On the return trip on the Metro I got a very friendly ticket man. In spanish I asked for tickets but the guy didn't hear me and he said in english 'Where are you going?'. I told him Altamira and added 'para dos', to which he said 'you speak spanish!' and then he asked me where I came from. Very cheerful and
chatty. He wasn't at all concerned about the huge queue forming behind me.
The next day we said goodbye to Cameron, our faithful truck, and waved off the people continuing on the next leg of the Dragoman trip. It was a little sad and weird not to be with the group. We trotted off the Hotel Eurobuilding Express, the expensive hotel we booked near the airport. Actually, it was right next to the airport and we could watch the planes take off and land from our big room with 2 king size beds and a wide screen TV and a bath and a coffee maker ... oh the luxury ... and a microwave ... bit odd. The double glazing was very effective. The planes just sounded like a faint hum in the distance. The hotel was smaller than expected but it earned its 5 stars with a posh interior, the fantastic room and good service. We lounged by the pool and enjoyed and a great dinner in their restaurant including a very fruit bottle of Venezuela red wine. We slept well.
Arriving at the airport for our early flight we thought it a little odd that there were
no Port of Spain flights on the board. With no one at the Aeropostal desk we finally got hold of a supervisor. About 10 of us had been booked on a flight that didn't exist. It would be flying the same time tomorrow. After trying to get us there by the some other route and failing, the airline did book us into a hotel not far away. We spent 4 hours at the airport only to leave again. 7 of us went to the hotel. Ourselves, 2 Bolivians, a Colombian, a Mexican, and a shy guy from Trinidad. The Bolivians were very interesting. Criminal consultants, they were off to speak at a money laundering conference in Trinidad. They would now be very late. I have already mentioned these guys in a previous blog ... they were robbed at gun-point on the way from the airport to Caracas the night before. Taking the cheaper taxi, the taxi pulled over and was surrounded by 4 other cars. They were then told to pay up or be kidnapped or killed. They were still shaken by the experience and appreciated the opportunity to talk about it. And we were pleased that we decided not to travel in the wee small hours to the airport. The evening involved steak and Copa America football. We had a nice time with our multi-national group. And the hotel was basic but cool. The Hotel Santiago is 15 minutes north of the airport on the coast and has a beautifully decorated bar with broken tiles and mirrors on the walls, a white cave-like ceiling and lots of decorations.

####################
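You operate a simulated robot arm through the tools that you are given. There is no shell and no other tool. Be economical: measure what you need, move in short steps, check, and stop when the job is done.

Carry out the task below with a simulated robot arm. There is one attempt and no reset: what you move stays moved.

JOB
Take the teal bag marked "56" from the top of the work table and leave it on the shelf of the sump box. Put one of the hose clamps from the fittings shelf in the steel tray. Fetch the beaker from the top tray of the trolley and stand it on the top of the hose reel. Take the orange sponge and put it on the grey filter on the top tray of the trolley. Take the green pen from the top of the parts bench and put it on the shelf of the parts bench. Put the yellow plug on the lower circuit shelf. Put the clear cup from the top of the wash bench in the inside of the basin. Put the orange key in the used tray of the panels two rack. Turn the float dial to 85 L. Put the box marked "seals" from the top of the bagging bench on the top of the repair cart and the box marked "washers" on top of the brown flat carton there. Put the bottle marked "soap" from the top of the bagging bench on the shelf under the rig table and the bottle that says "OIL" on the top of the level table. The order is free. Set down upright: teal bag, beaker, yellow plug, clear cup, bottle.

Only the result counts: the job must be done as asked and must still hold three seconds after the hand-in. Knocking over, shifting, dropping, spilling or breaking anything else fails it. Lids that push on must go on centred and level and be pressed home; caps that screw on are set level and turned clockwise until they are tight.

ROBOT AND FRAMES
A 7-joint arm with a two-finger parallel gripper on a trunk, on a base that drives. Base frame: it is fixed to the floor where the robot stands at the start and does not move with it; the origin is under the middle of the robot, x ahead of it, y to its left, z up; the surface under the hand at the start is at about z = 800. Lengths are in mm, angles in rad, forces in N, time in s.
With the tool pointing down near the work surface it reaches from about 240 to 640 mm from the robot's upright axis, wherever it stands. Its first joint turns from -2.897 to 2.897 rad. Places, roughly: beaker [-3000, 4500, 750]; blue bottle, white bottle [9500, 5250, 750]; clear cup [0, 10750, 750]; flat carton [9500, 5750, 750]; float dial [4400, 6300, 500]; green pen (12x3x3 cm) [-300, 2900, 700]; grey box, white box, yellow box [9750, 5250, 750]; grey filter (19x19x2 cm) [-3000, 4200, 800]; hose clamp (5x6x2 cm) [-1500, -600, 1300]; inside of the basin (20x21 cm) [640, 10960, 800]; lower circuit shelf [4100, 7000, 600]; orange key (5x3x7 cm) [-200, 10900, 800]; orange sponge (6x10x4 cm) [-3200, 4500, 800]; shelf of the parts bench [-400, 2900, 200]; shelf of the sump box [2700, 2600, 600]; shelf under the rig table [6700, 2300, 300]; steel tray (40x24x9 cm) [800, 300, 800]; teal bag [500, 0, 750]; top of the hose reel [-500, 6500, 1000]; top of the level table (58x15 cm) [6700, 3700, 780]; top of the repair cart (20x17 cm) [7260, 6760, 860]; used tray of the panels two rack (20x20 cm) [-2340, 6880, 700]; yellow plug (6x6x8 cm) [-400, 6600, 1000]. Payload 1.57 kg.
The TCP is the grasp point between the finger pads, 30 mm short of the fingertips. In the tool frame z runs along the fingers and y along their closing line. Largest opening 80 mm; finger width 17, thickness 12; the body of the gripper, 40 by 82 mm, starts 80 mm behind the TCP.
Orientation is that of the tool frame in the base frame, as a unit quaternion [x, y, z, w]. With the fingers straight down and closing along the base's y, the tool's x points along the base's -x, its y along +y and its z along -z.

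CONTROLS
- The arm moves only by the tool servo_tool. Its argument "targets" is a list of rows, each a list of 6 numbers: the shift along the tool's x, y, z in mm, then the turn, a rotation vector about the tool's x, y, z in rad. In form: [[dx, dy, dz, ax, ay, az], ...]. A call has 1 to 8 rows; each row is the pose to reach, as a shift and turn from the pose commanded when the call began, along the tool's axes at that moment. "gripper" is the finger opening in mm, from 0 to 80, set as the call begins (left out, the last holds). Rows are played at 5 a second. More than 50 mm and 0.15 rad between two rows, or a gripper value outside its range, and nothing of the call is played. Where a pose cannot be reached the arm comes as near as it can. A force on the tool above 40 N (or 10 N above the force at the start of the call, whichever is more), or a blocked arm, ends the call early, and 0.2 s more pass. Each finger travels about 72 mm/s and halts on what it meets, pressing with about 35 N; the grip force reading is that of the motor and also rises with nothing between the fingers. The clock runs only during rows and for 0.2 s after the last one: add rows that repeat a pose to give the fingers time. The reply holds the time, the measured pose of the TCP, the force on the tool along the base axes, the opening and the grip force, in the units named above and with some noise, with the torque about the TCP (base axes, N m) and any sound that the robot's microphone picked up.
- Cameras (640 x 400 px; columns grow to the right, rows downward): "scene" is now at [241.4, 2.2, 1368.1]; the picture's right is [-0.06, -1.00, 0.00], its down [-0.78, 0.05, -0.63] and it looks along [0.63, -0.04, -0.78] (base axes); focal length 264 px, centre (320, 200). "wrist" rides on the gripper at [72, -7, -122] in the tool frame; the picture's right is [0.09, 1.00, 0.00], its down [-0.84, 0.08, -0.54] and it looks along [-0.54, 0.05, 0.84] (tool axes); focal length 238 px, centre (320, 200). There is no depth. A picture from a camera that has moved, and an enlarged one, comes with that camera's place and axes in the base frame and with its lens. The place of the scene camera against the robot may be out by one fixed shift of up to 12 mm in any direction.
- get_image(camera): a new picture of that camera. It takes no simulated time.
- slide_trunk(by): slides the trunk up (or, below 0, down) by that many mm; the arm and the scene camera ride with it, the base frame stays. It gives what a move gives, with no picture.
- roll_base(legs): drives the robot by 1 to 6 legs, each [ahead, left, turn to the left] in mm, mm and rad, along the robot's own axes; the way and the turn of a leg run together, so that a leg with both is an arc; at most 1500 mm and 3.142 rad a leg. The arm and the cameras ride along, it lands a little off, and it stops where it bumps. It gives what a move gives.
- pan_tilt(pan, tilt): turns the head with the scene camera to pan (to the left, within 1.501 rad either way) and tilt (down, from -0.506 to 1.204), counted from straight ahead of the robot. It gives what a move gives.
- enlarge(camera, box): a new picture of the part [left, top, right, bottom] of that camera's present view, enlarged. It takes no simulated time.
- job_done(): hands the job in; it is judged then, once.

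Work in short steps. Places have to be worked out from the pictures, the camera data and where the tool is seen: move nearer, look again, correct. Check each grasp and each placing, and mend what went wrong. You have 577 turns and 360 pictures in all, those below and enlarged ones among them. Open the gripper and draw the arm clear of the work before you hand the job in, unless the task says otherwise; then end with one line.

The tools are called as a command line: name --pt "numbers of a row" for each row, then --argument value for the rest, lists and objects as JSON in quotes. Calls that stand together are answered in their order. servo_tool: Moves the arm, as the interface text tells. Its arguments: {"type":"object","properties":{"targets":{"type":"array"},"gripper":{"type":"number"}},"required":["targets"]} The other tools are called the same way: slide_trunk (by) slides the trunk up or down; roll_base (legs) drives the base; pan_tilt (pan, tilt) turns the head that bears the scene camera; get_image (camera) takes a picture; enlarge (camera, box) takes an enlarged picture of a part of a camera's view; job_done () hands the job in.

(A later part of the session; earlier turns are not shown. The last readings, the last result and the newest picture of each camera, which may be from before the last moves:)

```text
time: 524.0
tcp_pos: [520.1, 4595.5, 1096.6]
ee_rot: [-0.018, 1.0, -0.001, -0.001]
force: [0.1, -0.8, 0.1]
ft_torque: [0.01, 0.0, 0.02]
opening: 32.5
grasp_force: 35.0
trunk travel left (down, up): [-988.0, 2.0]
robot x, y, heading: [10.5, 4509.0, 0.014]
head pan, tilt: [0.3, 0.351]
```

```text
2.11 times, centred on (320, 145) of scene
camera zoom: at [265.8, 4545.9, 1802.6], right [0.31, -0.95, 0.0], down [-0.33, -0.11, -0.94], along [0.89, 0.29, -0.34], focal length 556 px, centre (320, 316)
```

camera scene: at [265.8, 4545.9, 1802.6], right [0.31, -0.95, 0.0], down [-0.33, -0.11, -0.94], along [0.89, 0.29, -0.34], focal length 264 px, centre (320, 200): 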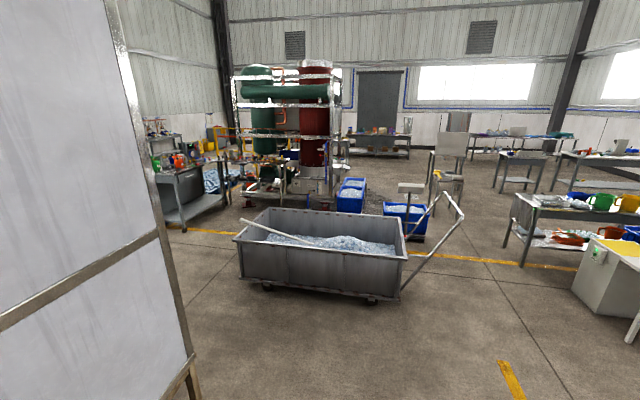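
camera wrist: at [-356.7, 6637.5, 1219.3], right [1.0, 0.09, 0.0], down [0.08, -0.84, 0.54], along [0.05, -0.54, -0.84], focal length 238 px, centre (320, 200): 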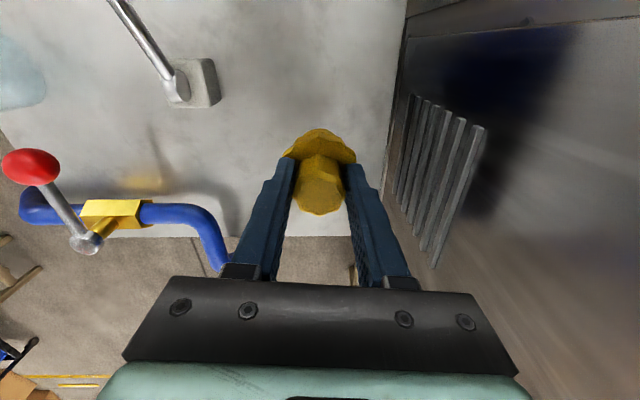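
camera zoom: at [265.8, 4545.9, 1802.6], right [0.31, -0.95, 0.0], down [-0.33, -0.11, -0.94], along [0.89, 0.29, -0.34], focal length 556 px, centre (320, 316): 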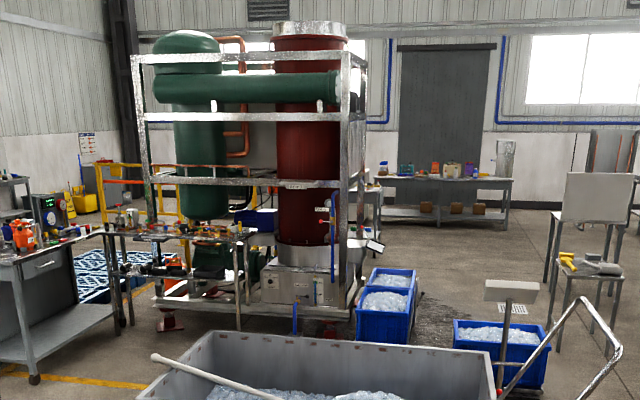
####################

The next day we spent 2 hours in the check-in queue before being told our flight was going to be delayed for 4 hours. Aeropostal paid for our breakfast and gave us flight vouchers worth US$100 each. Not that we will ever be using them again. We heard that Aeropostal was not a government airline and the government was making sure they paid for their mistakes and delays. We met a strange englishman at the gate. Had lived in Caracas for 20 something years, raved about the youth orchestra, told us Port of Spain was really dangerous and said nice things about the government. Seemed slightly mad.
We were happy to finally leave Caracas.